▸ Exercise:
Transcribe the whole listing below without changing a word, but leave out every image.

▸ Recorded information:

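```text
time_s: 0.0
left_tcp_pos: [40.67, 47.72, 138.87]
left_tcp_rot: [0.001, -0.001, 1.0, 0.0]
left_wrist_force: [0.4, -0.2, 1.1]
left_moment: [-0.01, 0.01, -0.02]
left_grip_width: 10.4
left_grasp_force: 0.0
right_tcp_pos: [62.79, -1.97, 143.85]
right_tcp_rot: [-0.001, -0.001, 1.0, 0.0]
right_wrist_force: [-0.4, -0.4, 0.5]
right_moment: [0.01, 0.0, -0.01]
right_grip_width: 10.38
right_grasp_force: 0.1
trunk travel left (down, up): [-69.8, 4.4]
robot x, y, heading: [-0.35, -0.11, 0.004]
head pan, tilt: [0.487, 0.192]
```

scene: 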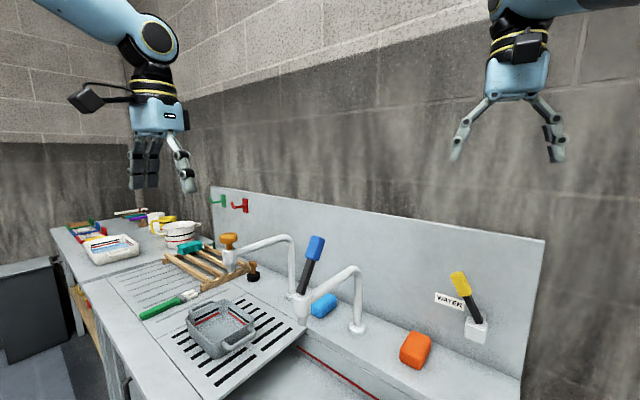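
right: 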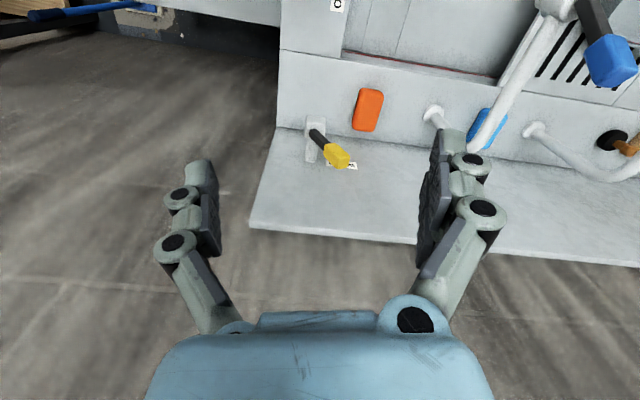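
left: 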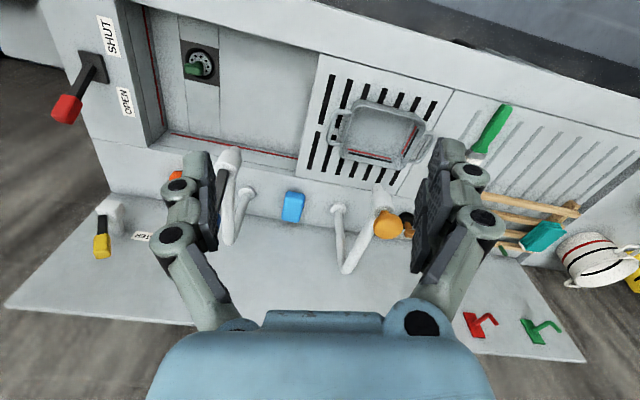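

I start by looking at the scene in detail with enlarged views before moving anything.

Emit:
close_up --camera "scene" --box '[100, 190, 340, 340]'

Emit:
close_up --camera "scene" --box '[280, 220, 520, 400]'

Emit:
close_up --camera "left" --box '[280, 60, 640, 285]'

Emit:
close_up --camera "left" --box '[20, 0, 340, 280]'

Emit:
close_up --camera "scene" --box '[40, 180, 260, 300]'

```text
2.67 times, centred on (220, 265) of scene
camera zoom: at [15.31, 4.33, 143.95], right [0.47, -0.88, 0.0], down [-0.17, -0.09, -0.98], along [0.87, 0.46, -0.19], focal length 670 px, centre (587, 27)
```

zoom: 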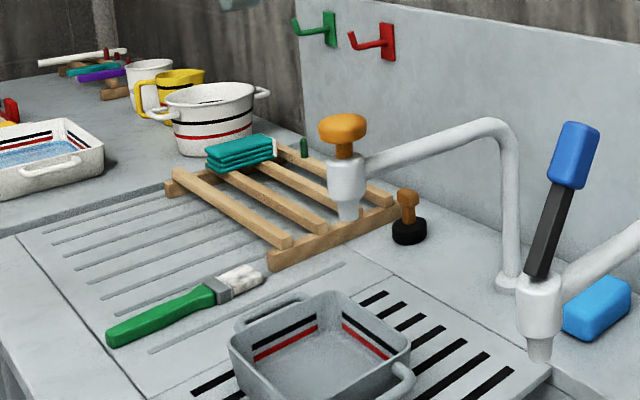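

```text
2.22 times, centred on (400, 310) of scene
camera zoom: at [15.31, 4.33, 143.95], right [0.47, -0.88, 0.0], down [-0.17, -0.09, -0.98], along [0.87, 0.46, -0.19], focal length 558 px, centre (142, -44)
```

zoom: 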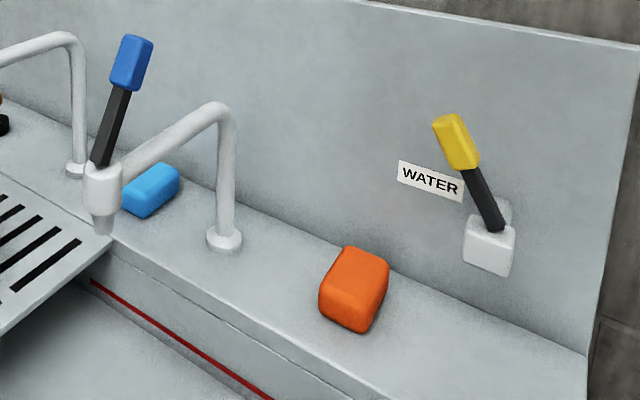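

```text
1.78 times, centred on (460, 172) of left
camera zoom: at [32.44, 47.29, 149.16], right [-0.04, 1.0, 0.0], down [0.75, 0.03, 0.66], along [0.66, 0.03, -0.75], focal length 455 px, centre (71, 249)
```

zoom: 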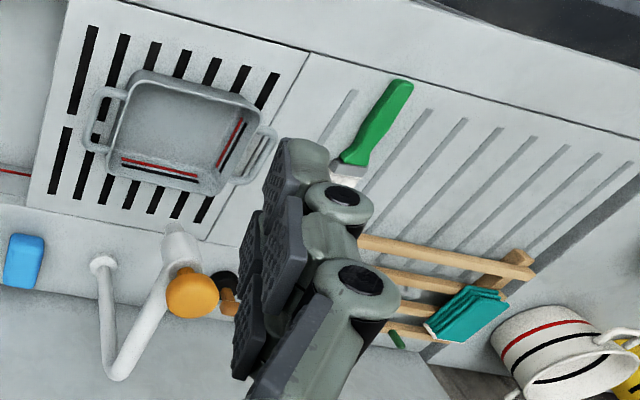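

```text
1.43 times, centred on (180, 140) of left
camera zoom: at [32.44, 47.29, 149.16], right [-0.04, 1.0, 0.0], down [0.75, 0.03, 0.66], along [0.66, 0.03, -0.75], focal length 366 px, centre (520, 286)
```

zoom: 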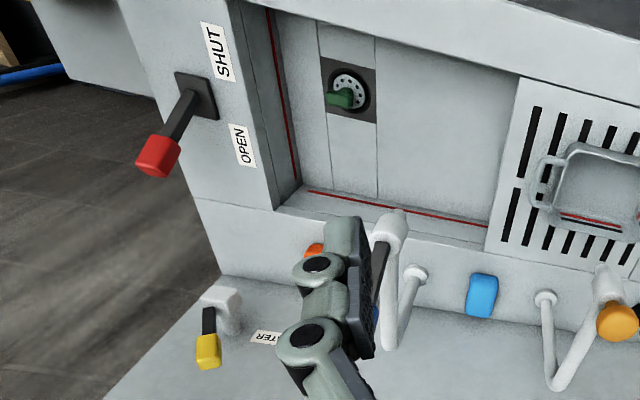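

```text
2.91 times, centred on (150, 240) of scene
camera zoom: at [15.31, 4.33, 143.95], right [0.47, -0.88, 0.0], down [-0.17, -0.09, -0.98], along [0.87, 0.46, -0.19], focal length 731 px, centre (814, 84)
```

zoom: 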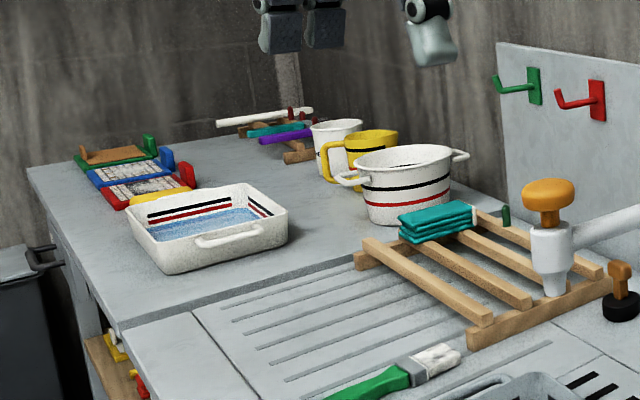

▸ Complete response:
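```text
time_s: 0.0
left_tcp_pos: [40.67, 47.72, 138.87]
left_tcp_rot: [0.001, -0.001, 1.0, 0.0]
left_wrist_force: [0.4, -0.2, 1.1]
left_moment: [-0.01, 0.01, -0.02]
left_grip_width: 10.4
left_grasp_force: 0.0
right_tcp_pos: [62.79, -1.97, 143.85]
right_tcp_rot: [-0.001, -0.001, 1.0, 0.0]
right_wrist_force: [-0.4, -0.4, 0.5]
right_moment: [0.01, 0.0, -0.01]
right_grip_width: 10.38
right_grasp_force: 0.1
trunk travel left (down, up): [-69.8, 4.4]
robot x, y, heading: [-0.35, -0.11, 0.004]
head pan, tilt: [0.487, 0.192]
```

scene: 
right: 
left: 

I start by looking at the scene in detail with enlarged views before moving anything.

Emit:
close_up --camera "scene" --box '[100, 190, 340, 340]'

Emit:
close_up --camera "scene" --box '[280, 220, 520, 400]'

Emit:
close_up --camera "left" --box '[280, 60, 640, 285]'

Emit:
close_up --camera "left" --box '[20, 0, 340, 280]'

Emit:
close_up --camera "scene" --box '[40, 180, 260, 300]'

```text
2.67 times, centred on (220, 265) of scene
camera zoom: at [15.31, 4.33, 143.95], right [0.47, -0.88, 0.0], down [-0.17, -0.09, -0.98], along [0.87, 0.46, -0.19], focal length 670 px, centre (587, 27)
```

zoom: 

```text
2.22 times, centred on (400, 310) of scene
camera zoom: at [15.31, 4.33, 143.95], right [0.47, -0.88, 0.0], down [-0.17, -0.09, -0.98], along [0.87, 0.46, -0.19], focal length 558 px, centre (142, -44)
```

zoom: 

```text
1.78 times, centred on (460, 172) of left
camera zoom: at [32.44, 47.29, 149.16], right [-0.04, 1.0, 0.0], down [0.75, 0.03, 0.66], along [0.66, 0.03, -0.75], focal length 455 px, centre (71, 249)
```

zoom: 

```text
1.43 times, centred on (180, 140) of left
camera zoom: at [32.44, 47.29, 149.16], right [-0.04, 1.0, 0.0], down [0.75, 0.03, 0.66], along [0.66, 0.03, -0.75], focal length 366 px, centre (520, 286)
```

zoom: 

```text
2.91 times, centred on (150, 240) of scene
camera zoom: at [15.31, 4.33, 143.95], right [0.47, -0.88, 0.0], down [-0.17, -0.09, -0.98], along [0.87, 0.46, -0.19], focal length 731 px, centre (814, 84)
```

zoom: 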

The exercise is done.